The Mysterious Melchizedek (Hebrews 7:1-10)

A few weeks ago, I watched part of a video by a guy who claimed that Jesus was nowhere to be seen in the Old Testament, and that Christians are simply mistaken to think that their religion has any real connection to the faith of Abraham. And there are many who would say that what Christians consider to be prophecies which Jesus fulfilled during his earthly life and ministry all admit of other interpretations, and that Jesus is not in fact pointed to by any OT Scripture.

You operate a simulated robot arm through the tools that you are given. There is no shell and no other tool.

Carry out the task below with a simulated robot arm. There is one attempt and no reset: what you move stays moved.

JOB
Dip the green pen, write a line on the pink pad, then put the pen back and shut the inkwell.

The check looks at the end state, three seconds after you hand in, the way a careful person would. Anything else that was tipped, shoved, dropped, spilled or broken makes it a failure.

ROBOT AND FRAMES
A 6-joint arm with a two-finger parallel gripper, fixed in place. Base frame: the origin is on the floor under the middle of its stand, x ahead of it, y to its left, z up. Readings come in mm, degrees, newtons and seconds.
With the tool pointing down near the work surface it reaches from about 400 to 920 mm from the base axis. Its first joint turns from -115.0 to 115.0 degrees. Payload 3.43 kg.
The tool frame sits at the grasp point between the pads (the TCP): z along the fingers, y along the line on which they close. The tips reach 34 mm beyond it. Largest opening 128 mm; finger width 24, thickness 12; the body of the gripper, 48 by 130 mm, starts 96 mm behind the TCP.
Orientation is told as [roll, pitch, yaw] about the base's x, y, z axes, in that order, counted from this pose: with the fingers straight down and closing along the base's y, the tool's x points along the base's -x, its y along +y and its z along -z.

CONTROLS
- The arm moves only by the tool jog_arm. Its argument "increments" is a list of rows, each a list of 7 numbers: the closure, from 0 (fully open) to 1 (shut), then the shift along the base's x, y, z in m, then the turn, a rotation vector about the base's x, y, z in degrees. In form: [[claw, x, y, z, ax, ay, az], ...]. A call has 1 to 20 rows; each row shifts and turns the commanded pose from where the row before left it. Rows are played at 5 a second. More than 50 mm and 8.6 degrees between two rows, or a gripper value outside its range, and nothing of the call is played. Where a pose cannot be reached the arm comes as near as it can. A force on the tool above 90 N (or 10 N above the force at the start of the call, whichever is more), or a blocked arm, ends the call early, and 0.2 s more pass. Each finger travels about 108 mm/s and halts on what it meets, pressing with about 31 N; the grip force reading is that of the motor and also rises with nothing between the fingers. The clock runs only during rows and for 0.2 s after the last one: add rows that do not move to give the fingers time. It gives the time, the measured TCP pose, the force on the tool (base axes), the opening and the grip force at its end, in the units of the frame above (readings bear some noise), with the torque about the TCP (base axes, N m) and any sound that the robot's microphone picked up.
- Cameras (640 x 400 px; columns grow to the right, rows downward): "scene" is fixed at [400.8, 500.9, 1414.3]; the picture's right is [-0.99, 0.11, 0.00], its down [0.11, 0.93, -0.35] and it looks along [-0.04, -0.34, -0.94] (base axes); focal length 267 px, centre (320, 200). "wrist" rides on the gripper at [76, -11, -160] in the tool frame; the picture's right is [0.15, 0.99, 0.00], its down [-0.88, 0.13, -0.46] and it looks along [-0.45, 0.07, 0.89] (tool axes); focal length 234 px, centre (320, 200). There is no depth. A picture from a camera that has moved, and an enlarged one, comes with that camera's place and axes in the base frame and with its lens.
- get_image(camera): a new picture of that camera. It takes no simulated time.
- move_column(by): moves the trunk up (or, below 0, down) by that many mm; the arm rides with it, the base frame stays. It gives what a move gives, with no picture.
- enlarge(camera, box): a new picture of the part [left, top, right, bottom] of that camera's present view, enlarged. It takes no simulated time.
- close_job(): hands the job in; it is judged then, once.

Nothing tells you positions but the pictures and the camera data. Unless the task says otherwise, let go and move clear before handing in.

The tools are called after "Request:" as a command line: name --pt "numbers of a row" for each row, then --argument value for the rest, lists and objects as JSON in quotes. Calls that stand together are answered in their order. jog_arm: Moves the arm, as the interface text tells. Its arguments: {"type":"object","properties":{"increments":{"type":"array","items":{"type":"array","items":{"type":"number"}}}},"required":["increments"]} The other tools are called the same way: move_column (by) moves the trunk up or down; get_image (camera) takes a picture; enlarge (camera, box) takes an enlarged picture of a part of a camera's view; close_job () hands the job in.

However, there is a problem with this kind of approach to the connection between our Lord and the Hebrew Scriptures. The problem is that such claims start off by assuming that Jesus is not the Messiah, and if you assume that, of course you are going to be able to come up with alternate ways of reading OT passages that Christians say point to Jesus. An alternative is to look at Jesus himself, his life, and his claims, and especially his death and resurrection. We believe that Jesus rose from the dead and therefore vindicated his claims. What were his claims? He claimed to be the Son of God, the I AM from Exodus 3, the way, the truth, and the life. These are not claims of a mere ordinary man. Moreover, his life as well as his death matched such claims. Someone who gives sight to the blind and raises the dead is no mere ordinary man. This is the Christ, the Son of the living God.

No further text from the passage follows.